As I mentioned, while we were having the excellent conversation that sparked this post, we were all tasting fine whiskeys. My whiskey palate was clearly outclassed by everyone there, which only made the whiskeys more enjoyable to me. The alcohol certainly made my heart merry, but none of us were there to drink alcohol. We were there to drink whiskey. We don't drink wine or beer or scotch to get drunk. We drink because those things are delicious. Now, the alcohol is a big part of why these things are delicious. This is especially so with liquor. Although many things are done to liquors to make them delightful, without alcohol they would be nothing. I am willing to grant THC the same place when it comes to marijuana.
This is the second plain question: is marijuana delicious? Tobacco is. Perhaps pot is. I don't know.
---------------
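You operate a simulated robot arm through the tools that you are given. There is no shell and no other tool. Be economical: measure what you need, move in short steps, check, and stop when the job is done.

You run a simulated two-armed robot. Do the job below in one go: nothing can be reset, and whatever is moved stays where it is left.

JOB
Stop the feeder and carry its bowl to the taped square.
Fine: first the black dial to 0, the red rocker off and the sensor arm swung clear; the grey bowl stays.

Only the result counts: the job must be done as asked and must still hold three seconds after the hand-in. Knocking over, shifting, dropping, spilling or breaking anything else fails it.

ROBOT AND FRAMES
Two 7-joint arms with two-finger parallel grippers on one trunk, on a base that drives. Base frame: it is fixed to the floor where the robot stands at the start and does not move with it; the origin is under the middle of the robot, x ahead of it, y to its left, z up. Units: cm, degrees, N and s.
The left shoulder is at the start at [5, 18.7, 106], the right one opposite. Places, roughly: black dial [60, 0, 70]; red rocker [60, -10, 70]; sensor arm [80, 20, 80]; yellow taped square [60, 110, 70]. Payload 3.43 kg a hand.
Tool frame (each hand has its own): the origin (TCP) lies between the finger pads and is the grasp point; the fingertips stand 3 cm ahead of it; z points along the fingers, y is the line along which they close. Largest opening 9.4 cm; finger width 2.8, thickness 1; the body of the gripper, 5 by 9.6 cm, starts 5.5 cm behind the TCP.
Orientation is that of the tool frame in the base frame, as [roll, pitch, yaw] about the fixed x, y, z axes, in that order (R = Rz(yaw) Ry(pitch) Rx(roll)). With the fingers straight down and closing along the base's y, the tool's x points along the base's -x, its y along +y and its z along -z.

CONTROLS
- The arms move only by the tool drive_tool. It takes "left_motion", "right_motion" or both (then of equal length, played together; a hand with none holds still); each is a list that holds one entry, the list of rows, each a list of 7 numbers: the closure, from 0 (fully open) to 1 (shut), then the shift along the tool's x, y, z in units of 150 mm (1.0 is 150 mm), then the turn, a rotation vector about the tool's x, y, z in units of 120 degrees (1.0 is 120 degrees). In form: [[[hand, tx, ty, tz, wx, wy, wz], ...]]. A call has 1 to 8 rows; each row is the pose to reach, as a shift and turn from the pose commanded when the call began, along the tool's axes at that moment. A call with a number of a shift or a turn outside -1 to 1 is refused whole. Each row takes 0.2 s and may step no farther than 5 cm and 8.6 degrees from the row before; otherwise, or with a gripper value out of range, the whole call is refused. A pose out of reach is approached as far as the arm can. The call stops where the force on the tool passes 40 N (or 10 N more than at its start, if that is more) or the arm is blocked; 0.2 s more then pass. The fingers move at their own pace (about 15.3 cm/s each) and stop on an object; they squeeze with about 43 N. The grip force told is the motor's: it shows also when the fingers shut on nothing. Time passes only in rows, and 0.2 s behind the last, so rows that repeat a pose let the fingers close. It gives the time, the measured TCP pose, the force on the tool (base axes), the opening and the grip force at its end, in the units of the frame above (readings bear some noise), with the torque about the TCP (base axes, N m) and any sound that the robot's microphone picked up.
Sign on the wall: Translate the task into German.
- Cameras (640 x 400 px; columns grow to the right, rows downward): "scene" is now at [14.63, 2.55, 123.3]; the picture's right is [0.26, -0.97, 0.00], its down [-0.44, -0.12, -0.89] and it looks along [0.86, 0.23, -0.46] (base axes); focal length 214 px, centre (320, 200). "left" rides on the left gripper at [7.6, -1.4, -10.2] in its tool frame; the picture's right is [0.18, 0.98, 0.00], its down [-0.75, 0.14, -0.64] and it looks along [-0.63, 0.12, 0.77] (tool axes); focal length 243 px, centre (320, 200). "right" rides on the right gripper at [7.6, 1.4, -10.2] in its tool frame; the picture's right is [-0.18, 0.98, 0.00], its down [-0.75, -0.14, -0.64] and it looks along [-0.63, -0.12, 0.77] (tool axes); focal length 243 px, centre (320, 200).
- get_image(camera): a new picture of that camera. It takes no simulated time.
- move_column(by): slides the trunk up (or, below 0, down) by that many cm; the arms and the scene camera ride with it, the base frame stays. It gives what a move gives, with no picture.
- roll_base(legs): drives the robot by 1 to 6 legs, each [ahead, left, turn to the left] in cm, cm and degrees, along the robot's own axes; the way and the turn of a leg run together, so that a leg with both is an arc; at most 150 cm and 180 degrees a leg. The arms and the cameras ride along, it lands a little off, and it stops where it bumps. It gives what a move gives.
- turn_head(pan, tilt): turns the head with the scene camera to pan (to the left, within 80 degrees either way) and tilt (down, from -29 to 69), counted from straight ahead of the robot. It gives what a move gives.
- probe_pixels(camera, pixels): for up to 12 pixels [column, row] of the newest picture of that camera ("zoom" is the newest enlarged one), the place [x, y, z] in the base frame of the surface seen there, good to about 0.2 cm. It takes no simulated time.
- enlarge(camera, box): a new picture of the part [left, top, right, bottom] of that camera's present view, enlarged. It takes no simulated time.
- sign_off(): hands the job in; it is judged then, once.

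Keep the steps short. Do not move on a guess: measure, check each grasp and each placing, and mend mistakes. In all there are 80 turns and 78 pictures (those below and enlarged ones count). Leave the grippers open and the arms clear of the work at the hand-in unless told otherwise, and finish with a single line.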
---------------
It has been suggested to me that marijuana is not supposed to be as strong as it is, that the illegal market has led to the production of strains with exponentially higher levels of THC than pot would have had fifty or even twenty years ago. Would a Christian pot smoker enjoy different strains as a pipe smoker might enjoy virginias or balkans? Would a Christians pot smoker prefer a particular strain as a whiskey drinker might prefer an Islay? Would he sit on a front porch and discerningly comment on the excellencies of his smoke? And if he did so, would it be because of the THC, or because it is legitimately a delicious delight?
If the Christian's answer to these two questions is honestly "yes", then I believe he may and even should enjoy a smoke. But I'll ask that Christian to convince me. Because I am very skeptical. Is pot delicious?